PITTSBURGH (KDKA) -- The resignation of state Supreme Court Justice Seamus McCaffery won't come cheap to the taxpayers of Pennsylvania.

A calculation of his pension based on his 20 years of service in the judiciary yields a potential state pension of just over $151,000 a year.

The precise figure, $151,631, is based on the Allentown Morning Call's analysis of State Employees Retirement System records, secured through a right to know request.

The payment could change if McCaffery opts for a lump sum withdrawal of his retirement savings.

State retirement officials said they could not confirm the pension amount until it is finally calculated, but state Senate Democratic leader Jay Costa said judges get a better pension than other state officials because of higher pay and a more favorable formula.

"Their pension is a little different, significantly different, than what rank-and-file members of the General Assembly have," Costa told KDKA political editor Jon Delano.

While legislators make just $82,026 a year plus a per diem, Supreme Court justices make $200,205.

The higher the salary and the longer you serve, the larger the pension you get when you retire, which is why Supreme Court justices can retire on pensions that are nearly three times the average annual income in Pennsylvania.

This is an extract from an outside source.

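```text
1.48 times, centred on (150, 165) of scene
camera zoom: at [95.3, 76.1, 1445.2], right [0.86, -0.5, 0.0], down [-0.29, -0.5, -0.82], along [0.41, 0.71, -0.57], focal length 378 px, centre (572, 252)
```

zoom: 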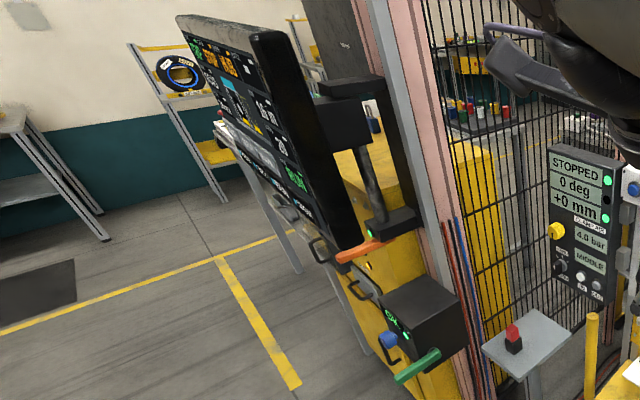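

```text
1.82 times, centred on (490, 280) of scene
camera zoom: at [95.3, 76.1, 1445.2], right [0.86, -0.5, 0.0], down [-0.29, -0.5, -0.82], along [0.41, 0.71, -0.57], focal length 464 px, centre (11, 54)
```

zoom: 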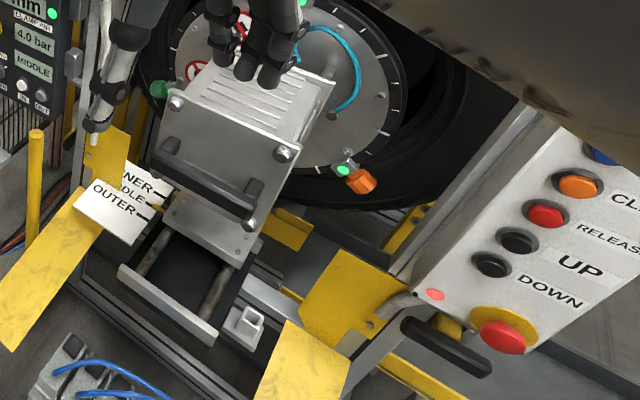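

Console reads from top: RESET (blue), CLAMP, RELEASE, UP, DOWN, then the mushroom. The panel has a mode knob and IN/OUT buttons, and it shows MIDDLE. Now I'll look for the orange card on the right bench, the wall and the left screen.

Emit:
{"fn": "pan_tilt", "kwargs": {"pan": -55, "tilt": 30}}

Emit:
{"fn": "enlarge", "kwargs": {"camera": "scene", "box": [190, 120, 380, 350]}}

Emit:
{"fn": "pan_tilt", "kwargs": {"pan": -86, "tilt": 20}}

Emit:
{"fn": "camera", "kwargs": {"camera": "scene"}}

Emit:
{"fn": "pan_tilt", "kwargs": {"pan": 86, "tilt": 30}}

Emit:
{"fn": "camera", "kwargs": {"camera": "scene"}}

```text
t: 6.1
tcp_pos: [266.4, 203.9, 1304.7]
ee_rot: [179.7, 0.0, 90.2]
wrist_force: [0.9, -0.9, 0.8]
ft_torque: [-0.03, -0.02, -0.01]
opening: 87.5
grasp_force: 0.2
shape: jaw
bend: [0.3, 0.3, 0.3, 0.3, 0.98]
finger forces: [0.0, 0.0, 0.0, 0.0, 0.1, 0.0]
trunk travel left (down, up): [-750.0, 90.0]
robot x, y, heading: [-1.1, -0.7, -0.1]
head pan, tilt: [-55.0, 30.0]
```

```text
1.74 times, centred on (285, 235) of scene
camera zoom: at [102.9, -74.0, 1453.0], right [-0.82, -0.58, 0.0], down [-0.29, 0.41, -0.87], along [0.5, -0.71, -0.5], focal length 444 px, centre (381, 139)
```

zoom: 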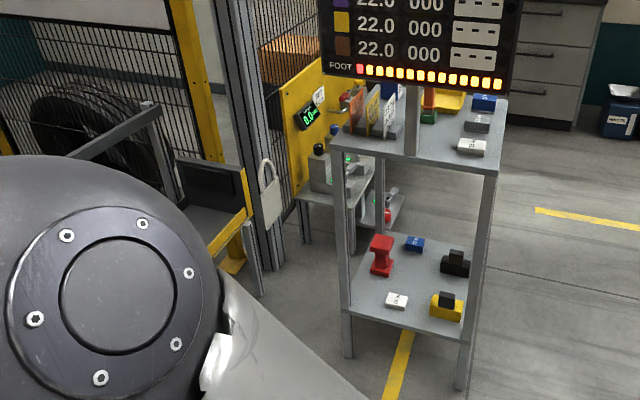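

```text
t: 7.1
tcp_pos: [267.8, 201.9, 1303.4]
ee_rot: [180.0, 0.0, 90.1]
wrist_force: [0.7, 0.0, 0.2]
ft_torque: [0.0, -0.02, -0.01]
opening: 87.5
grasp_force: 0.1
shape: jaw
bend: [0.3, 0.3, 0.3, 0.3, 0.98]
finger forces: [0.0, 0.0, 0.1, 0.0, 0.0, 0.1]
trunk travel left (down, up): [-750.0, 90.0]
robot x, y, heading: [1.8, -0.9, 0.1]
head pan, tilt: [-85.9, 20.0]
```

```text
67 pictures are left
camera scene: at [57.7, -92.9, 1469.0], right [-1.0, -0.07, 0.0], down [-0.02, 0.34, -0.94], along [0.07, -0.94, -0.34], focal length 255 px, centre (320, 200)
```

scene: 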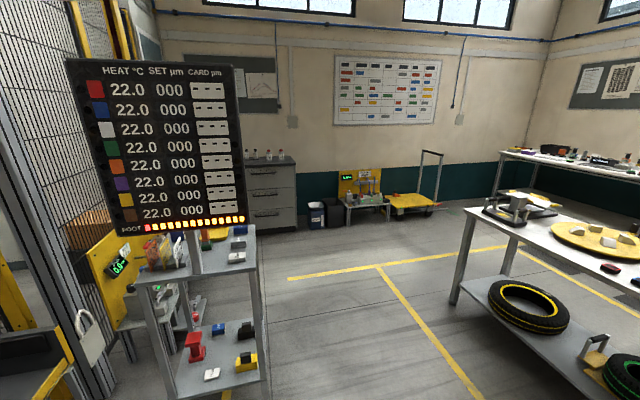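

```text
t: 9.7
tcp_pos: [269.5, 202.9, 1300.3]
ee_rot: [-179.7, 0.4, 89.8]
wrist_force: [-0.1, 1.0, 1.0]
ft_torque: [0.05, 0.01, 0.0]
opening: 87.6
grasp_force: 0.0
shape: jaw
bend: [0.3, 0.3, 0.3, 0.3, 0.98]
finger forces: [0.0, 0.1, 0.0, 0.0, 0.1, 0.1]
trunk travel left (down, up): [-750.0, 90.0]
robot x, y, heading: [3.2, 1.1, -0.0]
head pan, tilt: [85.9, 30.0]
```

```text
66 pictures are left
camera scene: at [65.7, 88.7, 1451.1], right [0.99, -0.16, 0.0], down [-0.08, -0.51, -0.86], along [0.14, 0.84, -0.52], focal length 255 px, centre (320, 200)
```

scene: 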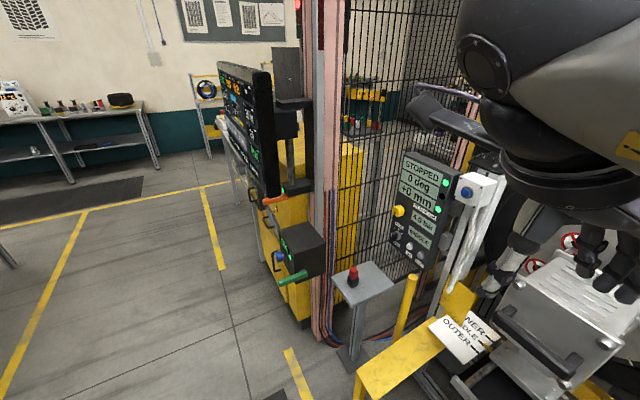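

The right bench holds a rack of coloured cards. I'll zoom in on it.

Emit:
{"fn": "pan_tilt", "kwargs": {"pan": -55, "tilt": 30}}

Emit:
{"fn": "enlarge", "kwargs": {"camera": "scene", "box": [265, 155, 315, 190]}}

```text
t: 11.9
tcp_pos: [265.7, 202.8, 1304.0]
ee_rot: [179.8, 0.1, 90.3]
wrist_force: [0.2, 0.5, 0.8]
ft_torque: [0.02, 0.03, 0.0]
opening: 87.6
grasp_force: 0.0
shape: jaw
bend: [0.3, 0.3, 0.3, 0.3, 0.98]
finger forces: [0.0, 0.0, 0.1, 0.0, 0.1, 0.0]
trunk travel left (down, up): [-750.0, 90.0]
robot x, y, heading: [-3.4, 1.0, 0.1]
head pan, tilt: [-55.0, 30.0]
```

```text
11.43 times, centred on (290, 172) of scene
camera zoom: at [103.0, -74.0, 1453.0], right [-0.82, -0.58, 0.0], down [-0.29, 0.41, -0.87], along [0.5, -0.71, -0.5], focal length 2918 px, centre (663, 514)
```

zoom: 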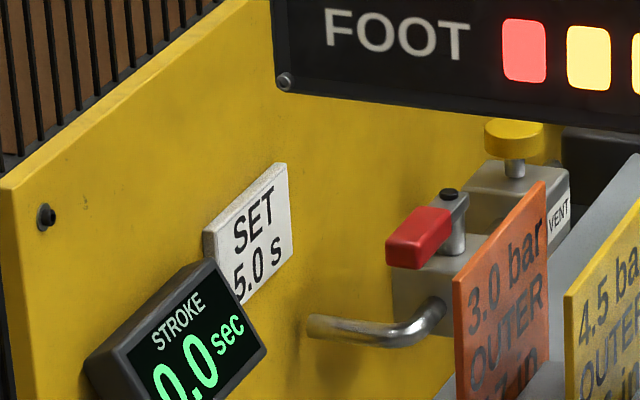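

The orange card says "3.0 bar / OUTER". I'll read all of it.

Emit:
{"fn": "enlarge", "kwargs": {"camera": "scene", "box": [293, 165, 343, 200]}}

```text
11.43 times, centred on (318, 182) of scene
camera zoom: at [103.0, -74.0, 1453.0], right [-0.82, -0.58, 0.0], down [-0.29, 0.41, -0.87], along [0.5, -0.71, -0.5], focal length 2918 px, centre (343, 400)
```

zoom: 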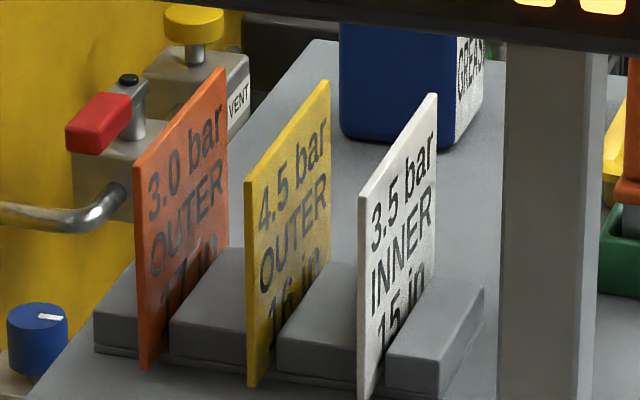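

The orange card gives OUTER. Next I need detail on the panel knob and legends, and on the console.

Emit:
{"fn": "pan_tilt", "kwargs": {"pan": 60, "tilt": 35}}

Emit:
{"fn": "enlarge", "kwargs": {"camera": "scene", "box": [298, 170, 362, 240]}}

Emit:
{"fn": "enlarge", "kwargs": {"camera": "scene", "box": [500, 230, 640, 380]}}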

But whatever the personal benefits, it's been a rough time for the Court.

The conviction and resignation of Justice Joan Orie Melvin was followed this fall by the McCaffery's resignation after he sent porn emails from his personal account to state officials on their office accounts.

With Chief Justice Ron Castille retiring at the end of the year because he has reached the age of 70, the seven-member court will have just five members.

"In effect, we will have two vacancies come January of 2015," noted Costa.

Costa says the governor can appoint interim justices with support of two-thirds of the Senate, but this should wait until after a new governor or a reelected governor takes office in January.

"We should not do it right now. We should wait until January of next year to begin a conversation about who the justices might be as we go forward," said Costa.

These would be interim appointments for one year only, as voters will have a rare opportunity to elect three new justices to replace Castile, McCaffery, and Orie Melvin next year.

Costa, whose Democrats will be needed for any interim confirmation, says, as in the past, interim appointees must pledge not to run for election.

"To allow them to be on the ballot would be inappropriate given the advantage they would have at that point in time," said Costa.